# PROBLEM TO SOLVE
Begin with the line containing "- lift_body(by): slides" and end with the line containing "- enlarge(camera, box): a"; set down that block verbatim and nothing else.
++++ DATA ROWS
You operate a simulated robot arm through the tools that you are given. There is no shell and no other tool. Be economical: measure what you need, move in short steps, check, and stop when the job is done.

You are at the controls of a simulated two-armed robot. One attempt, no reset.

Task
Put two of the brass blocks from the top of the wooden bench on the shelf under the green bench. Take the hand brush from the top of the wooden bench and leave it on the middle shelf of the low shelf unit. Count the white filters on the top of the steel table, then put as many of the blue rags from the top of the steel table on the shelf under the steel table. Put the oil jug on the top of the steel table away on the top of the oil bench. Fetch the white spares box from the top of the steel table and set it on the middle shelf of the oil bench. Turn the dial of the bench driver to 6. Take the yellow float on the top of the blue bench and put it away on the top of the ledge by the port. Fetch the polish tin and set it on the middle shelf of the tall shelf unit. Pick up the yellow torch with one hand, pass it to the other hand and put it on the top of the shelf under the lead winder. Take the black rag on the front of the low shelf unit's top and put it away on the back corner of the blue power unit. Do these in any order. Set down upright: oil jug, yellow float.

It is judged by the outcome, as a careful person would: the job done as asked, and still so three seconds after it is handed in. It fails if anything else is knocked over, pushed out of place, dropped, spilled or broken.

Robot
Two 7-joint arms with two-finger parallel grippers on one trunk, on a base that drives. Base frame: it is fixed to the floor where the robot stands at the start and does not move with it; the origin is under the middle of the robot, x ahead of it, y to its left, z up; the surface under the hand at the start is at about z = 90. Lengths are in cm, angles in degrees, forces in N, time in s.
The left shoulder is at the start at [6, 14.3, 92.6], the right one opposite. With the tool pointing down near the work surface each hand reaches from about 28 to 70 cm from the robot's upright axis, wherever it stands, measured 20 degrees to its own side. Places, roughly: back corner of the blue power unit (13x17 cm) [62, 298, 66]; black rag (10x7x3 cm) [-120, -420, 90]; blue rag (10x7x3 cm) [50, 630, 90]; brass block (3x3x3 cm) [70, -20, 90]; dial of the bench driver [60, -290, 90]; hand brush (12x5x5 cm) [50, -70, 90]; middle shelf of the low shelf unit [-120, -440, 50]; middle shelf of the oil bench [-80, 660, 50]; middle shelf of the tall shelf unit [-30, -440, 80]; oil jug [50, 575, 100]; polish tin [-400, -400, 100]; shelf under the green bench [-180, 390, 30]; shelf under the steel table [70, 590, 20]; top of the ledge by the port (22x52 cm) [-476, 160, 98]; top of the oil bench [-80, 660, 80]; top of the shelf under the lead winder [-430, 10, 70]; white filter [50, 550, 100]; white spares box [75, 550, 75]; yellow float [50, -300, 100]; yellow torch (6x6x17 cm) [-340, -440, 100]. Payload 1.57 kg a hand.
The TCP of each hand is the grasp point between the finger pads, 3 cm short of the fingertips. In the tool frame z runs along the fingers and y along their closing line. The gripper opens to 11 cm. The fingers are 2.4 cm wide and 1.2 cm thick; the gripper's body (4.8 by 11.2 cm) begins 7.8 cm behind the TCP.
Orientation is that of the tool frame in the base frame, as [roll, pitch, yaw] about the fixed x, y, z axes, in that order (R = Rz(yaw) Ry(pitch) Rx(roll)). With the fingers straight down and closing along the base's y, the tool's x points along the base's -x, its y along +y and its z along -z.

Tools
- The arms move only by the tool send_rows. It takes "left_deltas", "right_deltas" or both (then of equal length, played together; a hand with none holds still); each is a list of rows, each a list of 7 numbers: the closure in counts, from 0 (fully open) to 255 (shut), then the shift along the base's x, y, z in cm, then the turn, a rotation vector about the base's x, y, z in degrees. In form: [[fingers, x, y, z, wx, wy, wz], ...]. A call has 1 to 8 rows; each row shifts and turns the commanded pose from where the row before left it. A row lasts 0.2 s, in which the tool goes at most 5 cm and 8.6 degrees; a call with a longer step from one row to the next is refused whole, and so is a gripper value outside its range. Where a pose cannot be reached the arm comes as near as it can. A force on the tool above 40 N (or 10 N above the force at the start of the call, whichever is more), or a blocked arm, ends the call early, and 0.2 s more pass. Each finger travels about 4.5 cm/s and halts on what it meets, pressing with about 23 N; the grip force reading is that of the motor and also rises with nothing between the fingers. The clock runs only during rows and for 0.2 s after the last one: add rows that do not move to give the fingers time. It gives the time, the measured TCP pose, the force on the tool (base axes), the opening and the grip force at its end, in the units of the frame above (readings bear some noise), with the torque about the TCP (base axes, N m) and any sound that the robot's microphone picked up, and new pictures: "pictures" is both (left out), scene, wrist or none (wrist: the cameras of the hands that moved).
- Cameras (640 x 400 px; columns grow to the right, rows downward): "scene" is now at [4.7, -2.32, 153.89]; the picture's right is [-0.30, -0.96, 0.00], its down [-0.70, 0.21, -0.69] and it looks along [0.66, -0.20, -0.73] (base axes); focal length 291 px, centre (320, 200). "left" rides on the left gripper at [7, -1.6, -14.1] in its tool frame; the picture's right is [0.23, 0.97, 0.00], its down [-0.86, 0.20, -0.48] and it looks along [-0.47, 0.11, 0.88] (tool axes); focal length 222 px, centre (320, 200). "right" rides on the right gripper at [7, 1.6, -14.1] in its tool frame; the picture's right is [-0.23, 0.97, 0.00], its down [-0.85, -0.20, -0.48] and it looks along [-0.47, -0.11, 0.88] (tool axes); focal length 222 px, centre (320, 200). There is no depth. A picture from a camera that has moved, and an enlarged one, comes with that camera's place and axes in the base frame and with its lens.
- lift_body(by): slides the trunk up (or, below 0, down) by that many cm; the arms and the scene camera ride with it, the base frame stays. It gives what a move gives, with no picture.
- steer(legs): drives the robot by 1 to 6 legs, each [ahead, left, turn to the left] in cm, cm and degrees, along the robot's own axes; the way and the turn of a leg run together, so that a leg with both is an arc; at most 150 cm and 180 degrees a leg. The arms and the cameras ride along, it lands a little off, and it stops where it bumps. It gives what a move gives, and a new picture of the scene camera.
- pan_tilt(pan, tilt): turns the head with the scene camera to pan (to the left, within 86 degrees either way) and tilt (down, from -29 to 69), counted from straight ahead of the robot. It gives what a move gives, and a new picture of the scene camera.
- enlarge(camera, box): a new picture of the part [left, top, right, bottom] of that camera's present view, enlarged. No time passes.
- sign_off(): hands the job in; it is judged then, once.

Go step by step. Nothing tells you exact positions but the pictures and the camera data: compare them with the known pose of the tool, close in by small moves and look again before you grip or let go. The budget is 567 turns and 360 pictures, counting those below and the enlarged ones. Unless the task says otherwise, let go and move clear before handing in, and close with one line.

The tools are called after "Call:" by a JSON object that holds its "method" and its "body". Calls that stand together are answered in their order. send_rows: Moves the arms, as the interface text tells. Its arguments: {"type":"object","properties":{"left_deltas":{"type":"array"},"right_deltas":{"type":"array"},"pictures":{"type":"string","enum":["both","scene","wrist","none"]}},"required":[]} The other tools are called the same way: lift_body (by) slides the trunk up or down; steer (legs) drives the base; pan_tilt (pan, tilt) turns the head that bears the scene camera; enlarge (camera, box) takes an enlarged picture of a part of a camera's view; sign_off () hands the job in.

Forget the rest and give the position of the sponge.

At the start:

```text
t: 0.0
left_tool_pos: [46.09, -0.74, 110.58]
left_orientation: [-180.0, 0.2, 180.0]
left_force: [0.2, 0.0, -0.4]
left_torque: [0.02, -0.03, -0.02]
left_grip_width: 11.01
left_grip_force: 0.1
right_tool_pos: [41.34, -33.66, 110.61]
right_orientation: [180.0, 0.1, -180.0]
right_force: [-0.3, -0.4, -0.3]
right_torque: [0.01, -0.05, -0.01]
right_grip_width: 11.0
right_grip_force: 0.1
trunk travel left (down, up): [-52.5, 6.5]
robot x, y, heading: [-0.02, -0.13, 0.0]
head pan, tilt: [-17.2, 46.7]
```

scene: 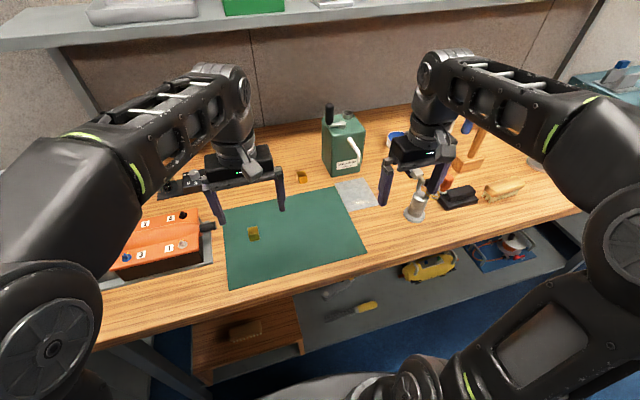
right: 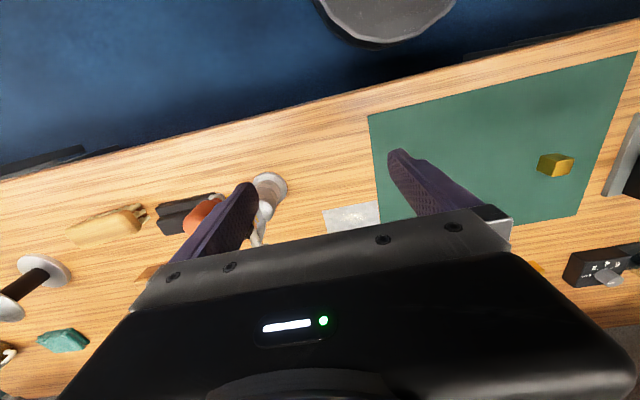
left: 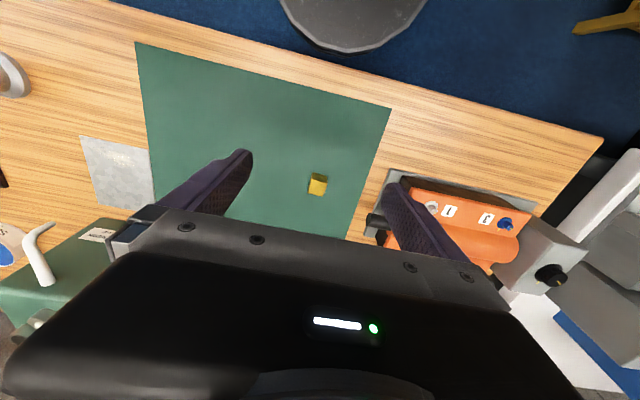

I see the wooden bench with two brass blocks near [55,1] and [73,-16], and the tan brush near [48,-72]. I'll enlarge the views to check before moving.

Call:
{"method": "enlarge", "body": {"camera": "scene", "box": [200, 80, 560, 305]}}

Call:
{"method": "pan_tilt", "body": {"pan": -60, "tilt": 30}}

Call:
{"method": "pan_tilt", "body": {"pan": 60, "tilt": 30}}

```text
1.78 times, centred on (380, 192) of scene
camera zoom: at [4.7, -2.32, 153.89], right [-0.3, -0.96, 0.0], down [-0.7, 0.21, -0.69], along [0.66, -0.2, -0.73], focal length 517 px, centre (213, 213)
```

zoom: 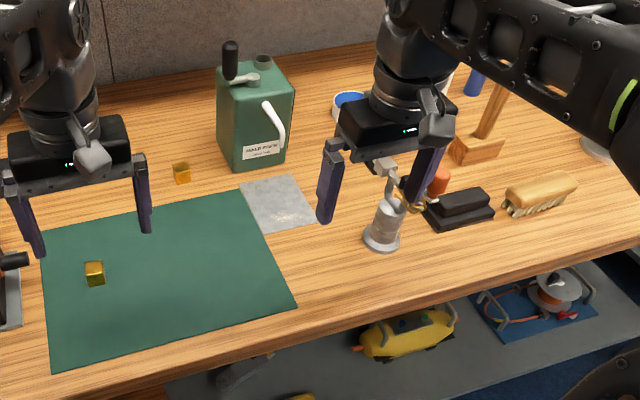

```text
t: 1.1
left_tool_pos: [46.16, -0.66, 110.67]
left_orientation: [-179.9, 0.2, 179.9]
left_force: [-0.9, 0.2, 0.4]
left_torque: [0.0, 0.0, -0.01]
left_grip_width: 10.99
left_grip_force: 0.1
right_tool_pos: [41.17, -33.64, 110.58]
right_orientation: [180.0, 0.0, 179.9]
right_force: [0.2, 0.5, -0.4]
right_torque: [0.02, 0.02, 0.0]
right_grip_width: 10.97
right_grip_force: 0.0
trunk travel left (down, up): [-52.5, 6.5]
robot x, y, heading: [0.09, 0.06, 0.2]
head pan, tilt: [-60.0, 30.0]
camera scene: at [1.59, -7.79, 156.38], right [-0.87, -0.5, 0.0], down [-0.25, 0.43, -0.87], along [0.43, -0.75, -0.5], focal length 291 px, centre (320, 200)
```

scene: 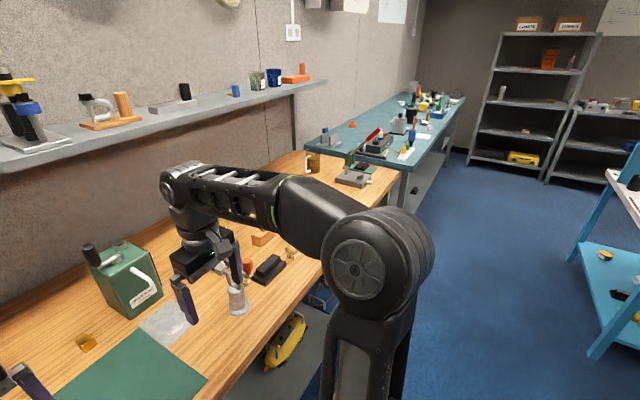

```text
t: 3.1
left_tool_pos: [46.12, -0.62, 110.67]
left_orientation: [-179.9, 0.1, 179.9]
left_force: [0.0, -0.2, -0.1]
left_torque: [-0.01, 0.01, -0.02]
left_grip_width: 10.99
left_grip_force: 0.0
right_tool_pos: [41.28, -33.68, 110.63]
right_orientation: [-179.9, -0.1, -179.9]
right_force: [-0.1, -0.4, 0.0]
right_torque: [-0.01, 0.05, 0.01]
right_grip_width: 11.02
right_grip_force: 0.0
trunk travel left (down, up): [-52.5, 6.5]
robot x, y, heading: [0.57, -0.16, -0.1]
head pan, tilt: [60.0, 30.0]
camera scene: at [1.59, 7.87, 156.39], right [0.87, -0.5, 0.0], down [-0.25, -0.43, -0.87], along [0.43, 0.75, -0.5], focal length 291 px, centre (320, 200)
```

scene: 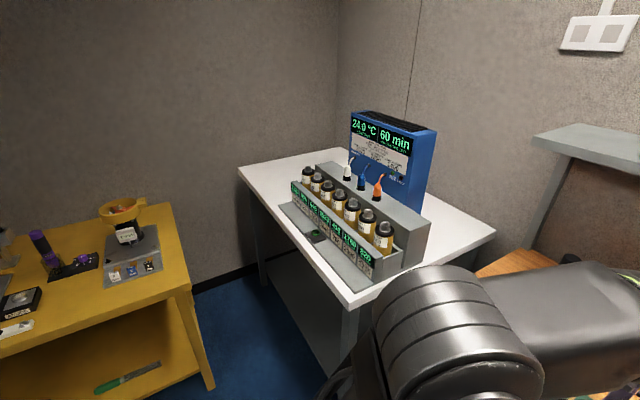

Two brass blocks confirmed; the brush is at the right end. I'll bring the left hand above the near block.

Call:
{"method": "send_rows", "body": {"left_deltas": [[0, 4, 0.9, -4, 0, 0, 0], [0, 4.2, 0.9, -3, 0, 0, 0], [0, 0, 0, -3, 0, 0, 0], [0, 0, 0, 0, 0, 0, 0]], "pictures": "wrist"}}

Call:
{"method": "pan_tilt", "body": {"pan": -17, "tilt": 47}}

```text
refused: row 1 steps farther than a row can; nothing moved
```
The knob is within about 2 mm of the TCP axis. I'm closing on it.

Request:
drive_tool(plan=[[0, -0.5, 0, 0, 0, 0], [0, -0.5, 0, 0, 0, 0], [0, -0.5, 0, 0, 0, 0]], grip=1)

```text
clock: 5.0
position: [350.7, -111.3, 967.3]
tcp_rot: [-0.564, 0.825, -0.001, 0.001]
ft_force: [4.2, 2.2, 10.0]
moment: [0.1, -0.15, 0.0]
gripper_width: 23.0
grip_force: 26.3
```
++++++++
# ANSWER FOR THIS EXERCISE
- lift_body(by): slides the trunk up (or, below 0, down) by that many cm; the arms and the scene camera ride with it, the base frame stays. It gives what a move gives, with no picture.
- steer(legs): drives the robot by 1 to 6 legs, each [ahead, left, turn to the left] in cm, cm and degrees, along the robot's own axes; the way and the turn of a leg run together, so that a leg with both is an arc; at most 150 cm and 180 degrees a leg. The arms and the cameras ride along, it lands a little off, and it stops where it bumps. It gives what a move gives, and a new picture of the scene camera.
- pan_tilt(pan, tilt): turns the head with the scene camera to pan (to the left, within 86 degrees either way) and tilt (down, from -29 to 69), counted from straight ahead of the robot. It gives what a move gives, and a new picture of the scene camera.
- enlarge(camera, box): a new picture of the part [left, top, right, bottom] of that camera's present view, enlarged. No time passes.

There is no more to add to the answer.